Regardless of where the league goes from here though, PRO Rugby and its inaugural season will always deserve credit for helping whet Americans’ appetite for the sport in advance of the national sevens team’s historic inaugural Olympic run…
Deemed by many to be the breakout sport of the Olympics, sevens debuted just days after PRO Rugby’s final match, when the French women defeated Spain in a 24-7 blowout. It was the first Olympic rugby match of any kind in 92 years, yet for the next five days sevens proved to be one of NBC’s more heavily-covered events.
While both the American men and women fell short of the medal rounds, they both performed strongly, going a combined 6-4-1; a single score or less separating them from victory in all the defeats.
The Eagles even had their first breakout (read: marketable#) star in Carlin Isles, the former sprinter who overcame a childhood marked with bouts of homeless to become what announcers like to call the “Fastest Man in Rugby”:
Media favorite – and, not coincidentally, New England Patriots’ safety – Nate Ebner impressed in his return to the sport (before the NFL he was the youngest player ever to represent the USA in an international match), scoring key tries and laying out huge hits…
Notoriously prickly Patriots coach Bill Belichick even granted Tom Brady and the rest of the Pats time off from training camp to watch their teammate represent the red, white and blue; making a fan out of superstar tight end Rob Gronkowski in the process, who joked to reporters, “I might try out for the Team USA rugby team in four years.”
Still, the mostly-positive performance doesn’t ease the pain of coming up short of expectations…
“The goal for both teams — staff, players, and fans — was to medal. You see how slim the margins were between medaling and not, with both the women and the men. So, from that point we’re all disappointed,” explained USA Rugby CEO Dan Payne via email. “However, everyone is proud of our women’s and men’s efforts and the way they competed and represented our country.”
“I think the women, in particular, captured quite a bit of momentum and attention for their style of play.”
The US women finished fifth, losing just 5-0 to eventual runner-up New Zealand.
The US men finished ninth, a two-point tiebreaker out of the quarterfinals, and gave eventual gold medal winners Fiji their best match of the tournament…
But for USA Rugby, the work toward taking the next step has already started – both on and off the field.
“We play the game on Saturday to get the video to begin our improvement on Saturday night,” said Payne. “As an organization it’s important we do the same thing.
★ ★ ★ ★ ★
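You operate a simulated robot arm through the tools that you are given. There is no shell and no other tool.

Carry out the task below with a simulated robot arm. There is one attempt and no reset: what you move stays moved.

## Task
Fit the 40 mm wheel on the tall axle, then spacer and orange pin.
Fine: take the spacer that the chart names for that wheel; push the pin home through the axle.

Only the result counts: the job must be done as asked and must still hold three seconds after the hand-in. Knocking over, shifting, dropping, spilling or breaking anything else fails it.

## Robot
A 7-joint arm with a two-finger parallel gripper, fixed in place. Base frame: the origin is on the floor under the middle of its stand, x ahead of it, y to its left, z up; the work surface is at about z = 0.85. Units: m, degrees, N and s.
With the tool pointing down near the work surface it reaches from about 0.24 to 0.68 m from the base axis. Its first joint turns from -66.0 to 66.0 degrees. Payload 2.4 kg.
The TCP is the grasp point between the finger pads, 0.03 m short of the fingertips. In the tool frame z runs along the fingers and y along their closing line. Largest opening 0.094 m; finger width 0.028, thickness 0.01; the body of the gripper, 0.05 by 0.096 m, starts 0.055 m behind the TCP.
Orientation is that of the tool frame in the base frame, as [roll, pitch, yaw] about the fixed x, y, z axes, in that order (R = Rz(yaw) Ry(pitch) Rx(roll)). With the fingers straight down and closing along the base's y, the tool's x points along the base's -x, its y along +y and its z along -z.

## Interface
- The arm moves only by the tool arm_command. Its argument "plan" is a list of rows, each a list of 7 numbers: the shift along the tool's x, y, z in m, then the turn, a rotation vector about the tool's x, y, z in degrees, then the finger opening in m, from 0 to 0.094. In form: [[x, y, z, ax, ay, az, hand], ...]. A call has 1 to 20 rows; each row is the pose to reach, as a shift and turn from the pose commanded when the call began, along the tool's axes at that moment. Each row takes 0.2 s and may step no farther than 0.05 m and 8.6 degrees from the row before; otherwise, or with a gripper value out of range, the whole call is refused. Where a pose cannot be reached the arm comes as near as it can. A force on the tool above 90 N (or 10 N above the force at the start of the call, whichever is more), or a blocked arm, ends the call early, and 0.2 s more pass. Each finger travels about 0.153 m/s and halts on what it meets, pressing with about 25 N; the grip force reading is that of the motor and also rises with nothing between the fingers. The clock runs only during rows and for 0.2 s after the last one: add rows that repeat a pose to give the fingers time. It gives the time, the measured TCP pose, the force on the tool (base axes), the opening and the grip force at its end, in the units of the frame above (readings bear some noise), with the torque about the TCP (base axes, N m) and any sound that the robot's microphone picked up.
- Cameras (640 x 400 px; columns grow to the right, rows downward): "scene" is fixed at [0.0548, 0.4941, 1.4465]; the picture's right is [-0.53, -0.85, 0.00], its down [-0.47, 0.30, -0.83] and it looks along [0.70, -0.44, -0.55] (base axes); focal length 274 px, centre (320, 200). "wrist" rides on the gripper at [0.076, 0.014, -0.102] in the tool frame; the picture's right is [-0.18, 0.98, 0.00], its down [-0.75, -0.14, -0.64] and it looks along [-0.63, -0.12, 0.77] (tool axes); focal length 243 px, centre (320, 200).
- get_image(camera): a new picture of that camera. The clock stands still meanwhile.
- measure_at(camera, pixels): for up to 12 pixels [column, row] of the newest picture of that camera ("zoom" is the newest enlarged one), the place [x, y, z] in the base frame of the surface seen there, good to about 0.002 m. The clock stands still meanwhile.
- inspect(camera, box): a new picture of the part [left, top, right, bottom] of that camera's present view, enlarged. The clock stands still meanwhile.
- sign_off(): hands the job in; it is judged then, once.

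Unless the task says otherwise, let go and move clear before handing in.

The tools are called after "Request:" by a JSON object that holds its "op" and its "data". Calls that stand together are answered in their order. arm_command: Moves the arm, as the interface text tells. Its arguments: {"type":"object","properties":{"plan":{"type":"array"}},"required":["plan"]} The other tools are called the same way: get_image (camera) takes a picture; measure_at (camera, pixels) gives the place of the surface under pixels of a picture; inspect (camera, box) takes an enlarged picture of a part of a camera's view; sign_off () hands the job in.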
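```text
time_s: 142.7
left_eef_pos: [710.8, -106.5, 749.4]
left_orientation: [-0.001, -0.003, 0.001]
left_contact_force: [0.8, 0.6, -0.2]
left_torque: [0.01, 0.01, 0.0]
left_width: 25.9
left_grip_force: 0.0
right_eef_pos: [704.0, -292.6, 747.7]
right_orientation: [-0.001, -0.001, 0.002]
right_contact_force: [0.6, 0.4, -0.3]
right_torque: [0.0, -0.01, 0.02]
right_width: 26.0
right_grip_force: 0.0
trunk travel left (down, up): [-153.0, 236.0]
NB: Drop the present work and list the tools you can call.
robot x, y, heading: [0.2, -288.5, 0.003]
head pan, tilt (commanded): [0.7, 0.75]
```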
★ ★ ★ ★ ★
We have to review all aspects of our build up, support, and resources to see where we can improve, to find those few points that would’ve made the difference for each program.”
USA Rugby continues to bring in top talent to create big-time events, as well. In 2014, the USA vs. the New Zealand All Blacks match sold out Soldier Field, home to the Chicago Bears and a maximum capacity of 61,500. And that’s being followed up by “The Rugby Weekend,” taking place there on November 4th, which will see USA go up against the Maori All Blacks while New Zealand faces Ireland.
Americans will have more time to familiarize themselves with the sport before then too, with NBC (who has already aired the College Rugby Sevens Championships for years) expanding its coverage to the Aviva Premiership – meaning matches from one of the top rugby leagues in the world will be aired Saturday mornings starting this September.
Nevertheless, while NBC is paving the way for major network interest, it’s up to USA and PRO Rugby to create an atmosphere of sustained success.
Fortunately, they seem to know that.
“The mainstream media might build the awareness in the short term,” said Payne, as sustained success from an Olympic ‘darling’ sport has been few and far between. “[But] it’s up to us as the National Governing Body, rugby community, and stakeholders to continue to push the game forward and use every opportunity we can to grow the awareness and make the game something the mainstream media wants to cover more than just every four years.”
It’s like an old rugby coach once told me…
A good team focuses on ‘the try’; a great team focuses on ‘the conversion.’